Continual accelerated growth.
What I've never understood is where this eternal growth is supposed to come from... Sure, in the 60s, there was a boom in the productive workforce and thus disposable income in society, so increased revenue was almost a given.
But in an age where there are fewer and fewer wealthy people entering the marketplace and with even fewer predicted in the future, how do companies expect to continue raking in the money?
Recent data from the US (and not to mention the UK, the only G7 economy to show actual direct decline) has indicated the largest drop in "relative disposable income" since the Great Depression almost a century ago.
We have seen tech companies' and the energy market's approaches: Increase the price of equivalent or lesser products and reduce availability.
Hence the fact that companies are ratcheting up the price brackets to compensate for losses in sales volumes even while raw costs are starting to fall. (Energy being basically non-elastic is especially egregious in this respect).

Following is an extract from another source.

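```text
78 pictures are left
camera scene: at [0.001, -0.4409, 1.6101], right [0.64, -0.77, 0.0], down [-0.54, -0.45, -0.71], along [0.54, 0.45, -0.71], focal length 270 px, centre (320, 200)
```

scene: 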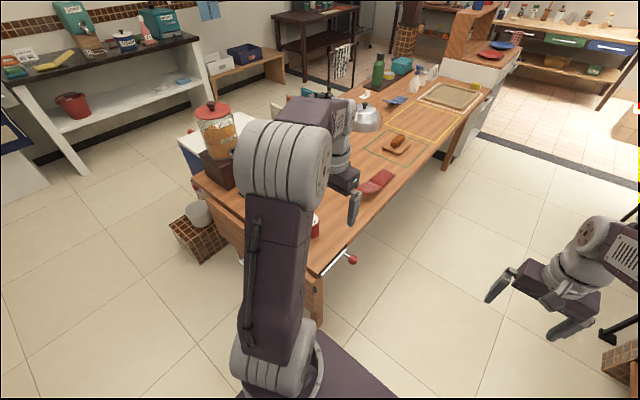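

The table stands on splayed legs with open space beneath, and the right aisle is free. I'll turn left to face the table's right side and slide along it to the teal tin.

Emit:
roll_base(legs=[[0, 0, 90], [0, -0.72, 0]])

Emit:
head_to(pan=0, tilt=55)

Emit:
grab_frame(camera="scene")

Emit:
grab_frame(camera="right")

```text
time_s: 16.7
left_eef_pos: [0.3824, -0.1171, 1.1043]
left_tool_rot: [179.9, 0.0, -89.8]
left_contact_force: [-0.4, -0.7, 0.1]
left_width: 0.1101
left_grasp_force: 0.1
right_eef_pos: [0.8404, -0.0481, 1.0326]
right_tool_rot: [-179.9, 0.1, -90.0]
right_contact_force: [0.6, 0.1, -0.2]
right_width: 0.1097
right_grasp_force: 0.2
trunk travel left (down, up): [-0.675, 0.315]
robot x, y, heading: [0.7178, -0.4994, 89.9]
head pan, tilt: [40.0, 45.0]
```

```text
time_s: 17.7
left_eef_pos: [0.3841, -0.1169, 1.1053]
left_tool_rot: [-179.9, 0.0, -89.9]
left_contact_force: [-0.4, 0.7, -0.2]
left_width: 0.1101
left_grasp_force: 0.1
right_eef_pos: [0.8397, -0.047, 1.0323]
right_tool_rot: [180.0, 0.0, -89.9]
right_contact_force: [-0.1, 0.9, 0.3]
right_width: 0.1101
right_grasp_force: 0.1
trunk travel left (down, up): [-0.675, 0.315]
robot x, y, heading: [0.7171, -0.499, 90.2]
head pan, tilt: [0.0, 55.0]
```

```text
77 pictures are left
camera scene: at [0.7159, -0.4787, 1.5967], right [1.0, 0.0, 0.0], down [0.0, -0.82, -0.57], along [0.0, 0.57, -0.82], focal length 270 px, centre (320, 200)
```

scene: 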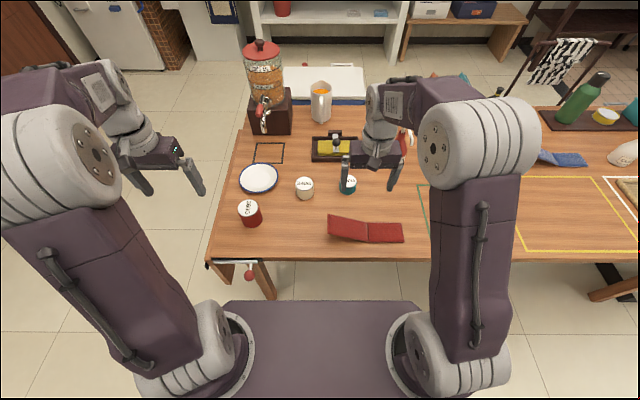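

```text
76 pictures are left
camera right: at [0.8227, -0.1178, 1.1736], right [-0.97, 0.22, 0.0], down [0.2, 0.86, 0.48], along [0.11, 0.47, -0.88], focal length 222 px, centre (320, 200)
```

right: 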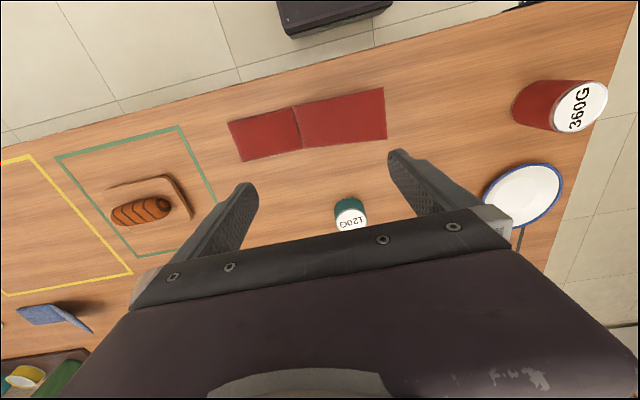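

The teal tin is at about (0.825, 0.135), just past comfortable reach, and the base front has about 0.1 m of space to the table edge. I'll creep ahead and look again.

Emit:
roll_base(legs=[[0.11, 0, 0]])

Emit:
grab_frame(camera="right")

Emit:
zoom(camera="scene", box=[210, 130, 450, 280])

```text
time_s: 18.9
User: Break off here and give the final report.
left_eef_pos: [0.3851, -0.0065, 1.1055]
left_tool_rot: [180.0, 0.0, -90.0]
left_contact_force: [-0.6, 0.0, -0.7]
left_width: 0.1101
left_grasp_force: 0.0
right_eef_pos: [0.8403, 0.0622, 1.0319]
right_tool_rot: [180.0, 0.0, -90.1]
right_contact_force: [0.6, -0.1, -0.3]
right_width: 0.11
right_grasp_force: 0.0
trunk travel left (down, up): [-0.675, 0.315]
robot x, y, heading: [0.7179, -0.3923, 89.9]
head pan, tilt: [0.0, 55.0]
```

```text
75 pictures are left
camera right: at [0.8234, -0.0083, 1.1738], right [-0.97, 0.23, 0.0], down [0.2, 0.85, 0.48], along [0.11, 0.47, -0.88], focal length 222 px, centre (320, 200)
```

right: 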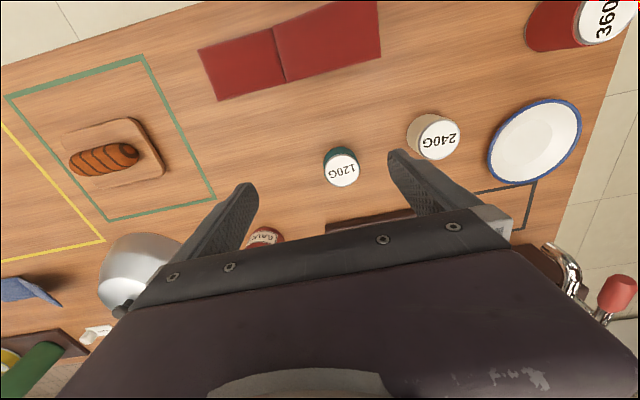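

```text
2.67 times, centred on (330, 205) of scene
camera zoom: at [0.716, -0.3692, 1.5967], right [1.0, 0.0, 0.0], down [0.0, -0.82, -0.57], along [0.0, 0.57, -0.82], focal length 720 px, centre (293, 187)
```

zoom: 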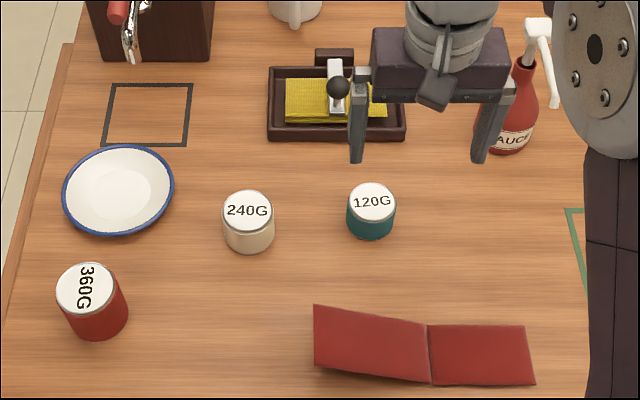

But that is eventually self defeating since it mearly redistributes finite expenditure elsewhere. Add this to the reality that even what actual money there is now more and more tends to be concentrated in fewer and fewer hands: the hands of the owners themselves rather than their customers'.
Thus at some hypothetical point in the future, there will likely be more money within the special club itself than outside and options for future growth will become increasingly sparse, if not entirely absent.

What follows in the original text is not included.